§ Source material:
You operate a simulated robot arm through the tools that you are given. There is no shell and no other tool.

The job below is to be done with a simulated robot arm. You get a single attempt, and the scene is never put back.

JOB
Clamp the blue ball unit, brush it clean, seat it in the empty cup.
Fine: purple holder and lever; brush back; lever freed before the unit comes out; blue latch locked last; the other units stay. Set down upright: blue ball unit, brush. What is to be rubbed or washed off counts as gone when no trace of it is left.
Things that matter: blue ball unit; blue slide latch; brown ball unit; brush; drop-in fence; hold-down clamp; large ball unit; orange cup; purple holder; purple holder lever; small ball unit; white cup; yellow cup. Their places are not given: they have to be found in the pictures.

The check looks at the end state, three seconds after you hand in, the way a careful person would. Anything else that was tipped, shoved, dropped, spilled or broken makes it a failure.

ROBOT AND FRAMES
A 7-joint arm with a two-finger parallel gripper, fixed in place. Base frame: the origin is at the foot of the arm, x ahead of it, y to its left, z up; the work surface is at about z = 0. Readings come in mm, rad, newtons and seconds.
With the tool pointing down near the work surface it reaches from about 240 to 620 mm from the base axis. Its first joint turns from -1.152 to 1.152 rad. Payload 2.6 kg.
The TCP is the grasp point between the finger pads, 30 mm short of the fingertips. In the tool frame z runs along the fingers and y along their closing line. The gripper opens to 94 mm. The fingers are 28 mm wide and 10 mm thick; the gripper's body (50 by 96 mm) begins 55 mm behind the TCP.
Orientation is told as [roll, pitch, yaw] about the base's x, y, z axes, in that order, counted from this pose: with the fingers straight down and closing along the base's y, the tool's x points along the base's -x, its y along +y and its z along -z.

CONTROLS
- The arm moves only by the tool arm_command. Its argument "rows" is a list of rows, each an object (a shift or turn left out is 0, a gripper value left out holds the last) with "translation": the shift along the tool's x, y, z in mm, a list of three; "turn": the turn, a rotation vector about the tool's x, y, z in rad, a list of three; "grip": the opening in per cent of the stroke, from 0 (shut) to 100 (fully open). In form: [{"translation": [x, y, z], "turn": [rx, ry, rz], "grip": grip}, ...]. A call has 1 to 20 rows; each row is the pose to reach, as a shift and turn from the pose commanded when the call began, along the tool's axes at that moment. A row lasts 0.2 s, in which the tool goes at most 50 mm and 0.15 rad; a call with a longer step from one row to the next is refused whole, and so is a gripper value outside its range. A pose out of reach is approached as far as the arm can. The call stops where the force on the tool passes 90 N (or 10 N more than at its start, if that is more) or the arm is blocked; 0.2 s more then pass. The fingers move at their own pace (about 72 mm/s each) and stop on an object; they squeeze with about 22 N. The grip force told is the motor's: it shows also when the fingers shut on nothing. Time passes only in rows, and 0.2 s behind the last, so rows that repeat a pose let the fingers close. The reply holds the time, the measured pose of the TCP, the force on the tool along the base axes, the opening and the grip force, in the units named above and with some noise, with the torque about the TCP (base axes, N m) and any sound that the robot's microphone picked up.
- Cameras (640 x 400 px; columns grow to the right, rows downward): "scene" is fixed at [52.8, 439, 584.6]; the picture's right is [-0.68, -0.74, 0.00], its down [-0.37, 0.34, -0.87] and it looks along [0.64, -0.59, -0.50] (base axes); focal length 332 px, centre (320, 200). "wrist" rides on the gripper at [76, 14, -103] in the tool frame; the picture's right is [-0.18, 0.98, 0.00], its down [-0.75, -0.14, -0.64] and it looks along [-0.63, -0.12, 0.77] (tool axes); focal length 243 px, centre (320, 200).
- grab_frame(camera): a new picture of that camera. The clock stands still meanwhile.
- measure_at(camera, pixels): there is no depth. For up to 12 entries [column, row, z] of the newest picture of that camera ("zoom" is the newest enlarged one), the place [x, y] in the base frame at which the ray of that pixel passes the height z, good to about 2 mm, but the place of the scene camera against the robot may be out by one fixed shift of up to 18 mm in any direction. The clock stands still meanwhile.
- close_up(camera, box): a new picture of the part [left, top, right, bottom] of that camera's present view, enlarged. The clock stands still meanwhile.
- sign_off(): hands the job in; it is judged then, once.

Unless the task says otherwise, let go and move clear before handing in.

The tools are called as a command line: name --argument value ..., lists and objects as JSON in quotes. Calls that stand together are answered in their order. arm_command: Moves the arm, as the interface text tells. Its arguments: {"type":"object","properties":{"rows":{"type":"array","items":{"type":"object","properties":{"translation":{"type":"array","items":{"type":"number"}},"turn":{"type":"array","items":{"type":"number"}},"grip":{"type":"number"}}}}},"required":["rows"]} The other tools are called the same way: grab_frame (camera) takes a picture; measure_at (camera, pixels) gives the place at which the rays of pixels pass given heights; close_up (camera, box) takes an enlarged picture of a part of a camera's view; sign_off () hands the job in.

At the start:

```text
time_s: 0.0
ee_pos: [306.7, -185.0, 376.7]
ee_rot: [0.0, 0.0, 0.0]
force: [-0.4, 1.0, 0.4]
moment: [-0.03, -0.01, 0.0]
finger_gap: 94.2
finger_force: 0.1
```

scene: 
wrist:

§ Objective: Locate the string "seconds" in the listing above and copy every line where it occurs.

§ The solution:
The check looks at the end state, three seconds after you hand in, the way a careful person would. Anything else that was tipped, shoved, dropped, spilled or broken makes it a failure.
A 7-joint arm with a two-finger parallel gripper, fixed in place. Base frame: the origin is at the foot of the arm, x ahead of it, y to its left, z up; the work surface is at about z = 0. Readings come in mm, rad, newtons and seconds.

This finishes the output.